Required task a – Using the data beneath this instruction, retype only the lines from the one that contains "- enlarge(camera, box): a" down to the one that contains "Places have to", both included, exactly as they appear.
# Document segment start
SETIAP saya pulang ke desa, emak selalu 
sibuk menyiapkan menu makan. Saya selalu langsung menyetopnya bila tujuannya 
memasak berbahan daging ayam. Bukannya saya anti makan daging dan penganut vegetarian. Bukan. Tetapi 
saya selalu rindu akan masakan emak yang jarang saya temui di kota; 
eseng-eseng genjer.
Makan berteman eseng-eseng genjer itu, plus 
sambal terasi bertabur teri, hmm... tak tahan saya untuk tidak bolak-balik 
nambah nasi lagi.
Lain emak, lain pula masakan mendiang nenek yang 
sampai sekarang saya kenang. Sayur lumbu. Lumbu itu, Sampeyan 
tahu, adalah nama daun talas. Bukan sembarang talas, tetapi talas yang bernama 
bentul. Betul, buahnya yang dijadikan gambar merek rokok Bentoel  
itu.
Yang namanya daun talas, kalau dimasak tentulah 
lunak. Mblekotrok. Dan warnanya hijau pekat. Atau malah cenderung 
menjurus menghitam. Tidak polos sih, karena sayur 'lumbu' itu ditambah 
kedelai putih. Jadinya, tampak kontras. Mblekotrok  hitam bertabur kedelai yang 
mulus kemletus. Entah apa bumbunya, pokoknya rasa sayur daun lumbu ini 
khas. Dengan tambahan cabe secukupnya, jan maknyus  bagi lidah saya yang sederhana ini.
Kuliner kelas kampung memang aneka rupa. 
Sekalipun, tentu saja, emak atau nenek saya tidak menghias sedemikian rupa saat 
menyajikannya. Tidak seperti lazim kita temui pada hidangan di 
restoran-restoran. Menu-menu itu tampil bersahaja apa adanya. Dan malah kadang 
namanya terdengar unik dan sekenanya.
# Document segment end
Required task b – Could you quote the document segment from "Sekalipun, tentu saja, emak" up to and including "unik dan sekenanya."?
# Given entries start
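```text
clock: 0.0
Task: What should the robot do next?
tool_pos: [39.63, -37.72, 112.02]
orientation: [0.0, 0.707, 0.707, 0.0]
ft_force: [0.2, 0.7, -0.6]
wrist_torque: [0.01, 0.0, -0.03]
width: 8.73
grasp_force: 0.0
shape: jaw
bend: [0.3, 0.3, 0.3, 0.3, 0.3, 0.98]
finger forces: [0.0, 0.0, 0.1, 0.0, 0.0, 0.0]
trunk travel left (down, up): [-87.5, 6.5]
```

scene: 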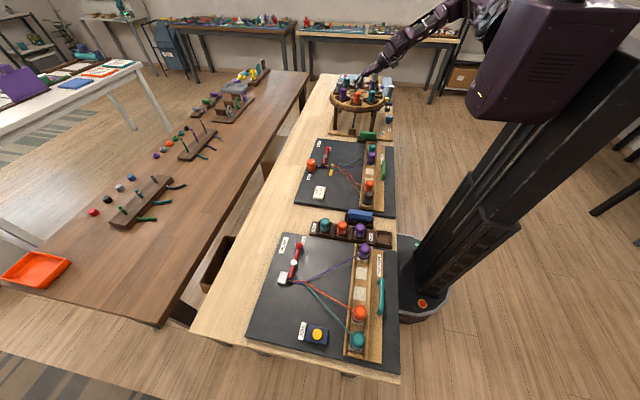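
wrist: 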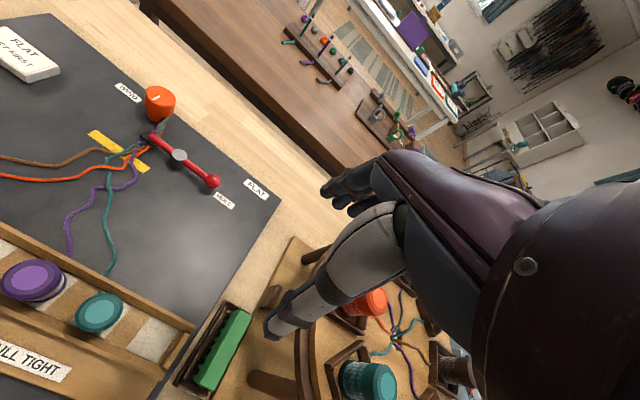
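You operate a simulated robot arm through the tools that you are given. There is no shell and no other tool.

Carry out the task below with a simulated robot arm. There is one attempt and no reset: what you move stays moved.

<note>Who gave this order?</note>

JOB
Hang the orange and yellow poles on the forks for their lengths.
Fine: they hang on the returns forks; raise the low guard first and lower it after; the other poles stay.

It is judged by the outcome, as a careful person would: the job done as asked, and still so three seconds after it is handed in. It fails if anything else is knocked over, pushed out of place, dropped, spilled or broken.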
# Given entries end
# Given entries start
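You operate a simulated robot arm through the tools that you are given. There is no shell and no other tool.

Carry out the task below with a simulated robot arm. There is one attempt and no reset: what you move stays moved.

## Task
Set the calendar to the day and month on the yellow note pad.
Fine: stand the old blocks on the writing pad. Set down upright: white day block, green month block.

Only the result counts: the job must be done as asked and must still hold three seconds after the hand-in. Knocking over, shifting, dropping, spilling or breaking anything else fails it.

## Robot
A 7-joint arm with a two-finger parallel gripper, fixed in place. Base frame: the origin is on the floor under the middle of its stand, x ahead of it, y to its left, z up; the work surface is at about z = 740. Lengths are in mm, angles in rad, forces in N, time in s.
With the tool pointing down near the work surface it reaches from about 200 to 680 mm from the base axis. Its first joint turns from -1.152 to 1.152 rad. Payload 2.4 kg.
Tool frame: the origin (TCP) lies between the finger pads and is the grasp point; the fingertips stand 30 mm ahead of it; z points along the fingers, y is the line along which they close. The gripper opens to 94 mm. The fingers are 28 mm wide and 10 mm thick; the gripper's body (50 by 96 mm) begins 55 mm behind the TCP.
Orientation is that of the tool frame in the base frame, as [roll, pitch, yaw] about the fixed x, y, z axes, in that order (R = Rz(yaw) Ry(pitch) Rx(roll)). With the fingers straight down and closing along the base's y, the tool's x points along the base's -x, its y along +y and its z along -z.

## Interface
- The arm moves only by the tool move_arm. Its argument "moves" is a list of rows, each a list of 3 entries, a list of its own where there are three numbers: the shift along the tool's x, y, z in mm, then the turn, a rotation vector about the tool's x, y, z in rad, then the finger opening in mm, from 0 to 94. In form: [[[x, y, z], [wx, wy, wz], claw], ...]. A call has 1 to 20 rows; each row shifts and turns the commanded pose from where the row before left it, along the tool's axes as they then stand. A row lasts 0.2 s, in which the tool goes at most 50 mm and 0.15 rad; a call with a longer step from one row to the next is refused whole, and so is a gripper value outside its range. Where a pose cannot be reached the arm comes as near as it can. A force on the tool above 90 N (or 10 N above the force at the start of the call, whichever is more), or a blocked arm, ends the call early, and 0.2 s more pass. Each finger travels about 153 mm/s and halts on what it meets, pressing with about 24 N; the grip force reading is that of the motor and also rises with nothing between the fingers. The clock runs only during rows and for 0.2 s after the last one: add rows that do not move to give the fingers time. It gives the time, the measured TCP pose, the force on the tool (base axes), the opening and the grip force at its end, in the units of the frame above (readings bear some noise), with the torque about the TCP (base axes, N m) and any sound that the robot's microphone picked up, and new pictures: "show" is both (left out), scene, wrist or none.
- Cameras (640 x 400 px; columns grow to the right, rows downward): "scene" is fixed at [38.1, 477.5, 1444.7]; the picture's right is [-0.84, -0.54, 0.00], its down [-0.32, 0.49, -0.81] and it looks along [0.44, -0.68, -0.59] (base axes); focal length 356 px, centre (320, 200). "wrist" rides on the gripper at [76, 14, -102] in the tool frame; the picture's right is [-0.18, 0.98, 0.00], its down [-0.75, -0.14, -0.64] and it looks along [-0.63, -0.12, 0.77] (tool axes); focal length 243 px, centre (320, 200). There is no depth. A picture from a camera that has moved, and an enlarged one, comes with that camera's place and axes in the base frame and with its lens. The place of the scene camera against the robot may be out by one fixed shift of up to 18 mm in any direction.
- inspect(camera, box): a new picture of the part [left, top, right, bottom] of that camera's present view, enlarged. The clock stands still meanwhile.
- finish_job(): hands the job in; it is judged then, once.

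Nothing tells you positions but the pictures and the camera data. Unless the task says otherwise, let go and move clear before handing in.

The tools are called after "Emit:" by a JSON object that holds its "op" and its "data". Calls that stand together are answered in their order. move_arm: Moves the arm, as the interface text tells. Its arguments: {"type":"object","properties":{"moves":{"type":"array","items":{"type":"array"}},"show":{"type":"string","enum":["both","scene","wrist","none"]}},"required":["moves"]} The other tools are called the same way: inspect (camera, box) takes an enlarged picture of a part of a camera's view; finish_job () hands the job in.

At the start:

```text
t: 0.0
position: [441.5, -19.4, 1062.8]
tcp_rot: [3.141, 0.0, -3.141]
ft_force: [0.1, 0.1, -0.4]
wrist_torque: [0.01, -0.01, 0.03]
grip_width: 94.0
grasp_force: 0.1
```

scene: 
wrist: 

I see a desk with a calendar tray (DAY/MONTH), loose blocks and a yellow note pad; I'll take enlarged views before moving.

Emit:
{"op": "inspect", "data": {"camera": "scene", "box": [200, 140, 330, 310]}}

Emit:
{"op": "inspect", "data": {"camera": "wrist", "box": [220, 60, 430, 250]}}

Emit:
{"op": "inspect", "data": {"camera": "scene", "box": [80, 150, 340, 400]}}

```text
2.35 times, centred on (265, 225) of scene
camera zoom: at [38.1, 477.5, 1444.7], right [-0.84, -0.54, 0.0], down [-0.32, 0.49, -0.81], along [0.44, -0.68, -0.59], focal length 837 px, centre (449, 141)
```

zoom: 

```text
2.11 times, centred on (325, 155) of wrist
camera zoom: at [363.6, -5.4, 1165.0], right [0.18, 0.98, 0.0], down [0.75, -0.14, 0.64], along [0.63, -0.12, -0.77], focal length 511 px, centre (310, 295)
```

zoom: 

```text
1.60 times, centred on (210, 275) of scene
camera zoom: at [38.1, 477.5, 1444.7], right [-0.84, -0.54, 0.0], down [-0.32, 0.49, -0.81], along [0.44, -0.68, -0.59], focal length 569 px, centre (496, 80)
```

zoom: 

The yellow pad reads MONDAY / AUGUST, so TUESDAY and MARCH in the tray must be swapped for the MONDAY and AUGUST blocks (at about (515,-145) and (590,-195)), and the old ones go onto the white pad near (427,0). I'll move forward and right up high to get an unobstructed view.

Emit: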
# Given entries end
# Given entries start
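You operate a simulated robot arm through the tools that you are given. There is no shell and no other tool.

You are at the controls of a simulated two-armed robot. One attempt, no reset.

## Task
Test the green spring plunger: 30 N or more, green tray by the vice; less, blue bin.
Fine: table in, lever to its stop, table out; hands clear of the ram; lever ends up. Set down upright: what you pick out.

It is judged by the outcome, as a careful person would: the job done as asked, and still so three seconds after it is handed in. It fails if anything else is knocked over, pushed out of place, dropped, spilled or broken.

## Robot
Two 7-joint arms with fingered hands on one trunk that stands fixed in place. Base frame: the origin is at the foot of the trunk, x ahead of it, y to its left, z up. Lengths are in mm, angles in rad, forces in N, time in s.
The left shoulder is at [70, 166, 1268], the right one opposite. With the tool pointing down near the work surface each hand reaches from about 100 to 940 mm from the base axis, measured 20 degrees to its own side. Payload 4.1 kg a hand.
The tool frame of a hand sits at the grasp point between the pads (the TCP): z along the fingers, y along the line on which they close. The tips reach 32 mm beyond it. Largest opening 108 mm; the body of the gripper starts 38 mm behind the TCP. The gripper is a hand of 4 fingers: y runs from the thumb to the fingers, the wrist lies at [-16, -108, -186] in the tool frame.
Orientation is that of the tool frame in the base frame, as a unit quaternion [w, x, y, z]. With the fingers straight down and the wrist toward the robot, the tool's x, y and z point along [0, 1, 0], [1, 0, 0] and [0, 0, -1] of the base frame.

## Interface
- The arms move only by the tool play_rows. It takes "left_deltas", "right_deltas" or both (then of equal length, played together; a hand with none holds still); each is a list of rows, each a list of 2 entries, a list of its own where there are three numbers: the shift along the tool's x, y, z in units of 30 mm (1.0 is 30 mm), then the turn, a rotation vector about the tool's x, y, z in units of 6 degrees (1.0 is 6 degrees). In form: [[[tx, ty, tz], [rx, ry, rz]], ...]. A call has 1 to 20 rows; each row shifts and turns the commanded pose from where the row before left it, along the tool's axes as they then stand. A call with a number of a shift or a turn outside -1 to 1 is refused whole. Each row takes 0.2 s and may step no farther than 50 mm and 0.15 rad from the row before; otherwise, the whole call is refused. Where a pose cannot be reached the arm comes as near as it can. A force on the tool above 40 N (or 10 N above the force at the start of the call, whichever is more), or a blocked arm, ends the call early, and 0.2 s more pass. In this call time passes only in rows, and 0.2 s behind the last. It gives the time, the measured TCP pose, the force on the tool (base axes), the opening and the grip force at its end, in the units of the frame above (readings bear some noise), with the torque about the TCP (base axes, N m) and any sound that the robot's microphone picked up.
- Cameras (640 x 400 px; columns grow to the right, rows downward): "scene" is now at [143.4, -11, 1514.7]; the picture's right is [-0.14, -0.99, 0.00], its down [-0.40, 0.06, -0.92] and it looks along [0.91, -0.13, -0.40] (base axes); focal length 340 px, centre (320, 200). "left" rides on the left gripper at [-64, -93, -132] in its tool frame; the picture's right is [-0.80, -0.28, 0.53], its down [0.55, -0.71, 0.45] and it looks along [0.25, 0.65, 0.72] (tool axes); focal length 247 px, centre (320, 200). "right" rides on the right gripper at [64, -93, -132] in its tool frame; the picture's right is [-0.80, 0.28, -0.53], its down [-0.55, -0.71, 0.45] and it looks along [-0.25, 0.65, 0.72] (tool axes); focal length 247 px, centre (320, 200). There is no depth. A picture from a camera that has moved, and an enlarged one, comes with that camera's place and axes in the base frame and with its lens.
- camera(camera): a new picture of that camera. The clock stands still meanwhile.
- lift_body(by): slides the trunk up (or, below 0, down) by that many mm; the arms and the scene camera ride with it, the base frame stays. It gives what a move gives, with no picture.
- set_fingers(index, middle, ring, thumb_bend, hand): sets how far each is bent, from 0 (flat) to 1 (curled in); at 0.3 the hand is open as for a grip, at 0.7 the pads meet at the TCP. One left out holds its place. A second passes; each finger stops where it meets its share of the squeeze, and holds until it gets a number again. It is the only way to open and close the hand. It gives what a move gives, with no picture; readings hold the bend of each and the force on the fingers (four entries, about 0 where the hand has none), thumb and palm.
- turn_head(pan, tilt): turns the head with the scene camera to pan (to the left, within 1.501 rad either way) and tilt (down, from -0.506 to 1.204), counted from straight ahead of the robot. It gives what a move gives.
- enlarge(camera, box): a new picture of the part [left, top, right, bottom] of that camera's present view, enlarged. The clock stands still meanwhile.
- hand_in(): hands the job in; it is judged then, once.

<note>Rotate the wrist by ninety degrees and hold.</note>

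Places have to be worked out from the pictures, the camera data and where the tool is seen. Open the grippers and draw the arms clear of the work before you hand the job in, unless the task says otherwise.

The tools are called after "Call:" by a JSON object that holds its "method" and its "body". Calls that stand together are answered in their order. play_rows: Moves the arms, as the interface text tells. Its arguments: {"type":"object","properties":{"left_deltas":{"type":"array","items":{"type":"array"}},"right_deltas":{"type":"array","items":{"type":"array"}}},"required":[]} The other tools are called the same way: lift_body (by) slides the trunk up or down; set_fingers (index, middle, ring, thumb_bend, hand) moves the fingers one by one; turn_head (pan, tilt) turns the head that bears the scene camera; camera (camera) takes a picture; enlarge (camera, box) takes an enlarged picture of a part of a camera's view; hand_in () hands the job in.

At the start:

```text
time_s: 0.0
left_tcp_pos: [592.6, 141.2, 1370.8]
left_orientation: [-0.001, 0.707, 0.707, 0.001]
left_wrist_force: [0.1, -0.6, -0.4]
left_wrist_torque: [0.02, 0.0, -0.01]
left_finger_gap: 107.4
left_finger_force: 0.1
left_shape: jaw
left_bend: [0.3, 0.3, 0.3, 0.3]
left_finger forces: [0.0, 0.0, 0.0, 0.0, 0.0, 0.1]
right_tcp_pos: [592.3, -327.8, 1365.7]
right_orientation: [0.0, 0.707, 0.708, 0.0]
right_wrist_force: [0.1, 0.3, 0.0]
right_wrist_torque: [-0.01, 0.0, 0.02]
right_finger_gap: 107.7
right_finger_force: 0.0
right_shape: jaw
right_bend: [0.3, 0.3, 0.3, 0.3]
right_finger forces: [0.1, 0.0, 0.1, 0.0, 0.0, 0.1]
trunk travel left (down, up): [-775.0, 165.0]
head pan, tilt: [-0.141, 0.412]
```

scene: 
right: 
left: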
# Given entries end
Exercise result a –
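- enlarge(camera, box): a new picture of the part [left, top, right, bottom] of that camera's present view, enlarged. The clock stands still meanwhile.
- hand_in(): hands the job in; it is judged then, once.

<note>Rotate the wrist by ninety degrees and hold.</note>

Places have to be worked out from the pictures, the camera data and where the tool is seen. Open the grippers and draw the arms clear of the work before you hand the job in, unless the task says otherwise.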

Exercise result b –
Sekalipun, tentu saja, emak atau nenek saya tidak menghias sedemikian rupa saat 
menyajikannya. Tidak seperti lazim kita temui pada hidangan di 
restoran-restoran. Menu-menu itu tampil bersahaja apa adanya. Dan malah kadang 
namanya terdengar unik dan sekenanya.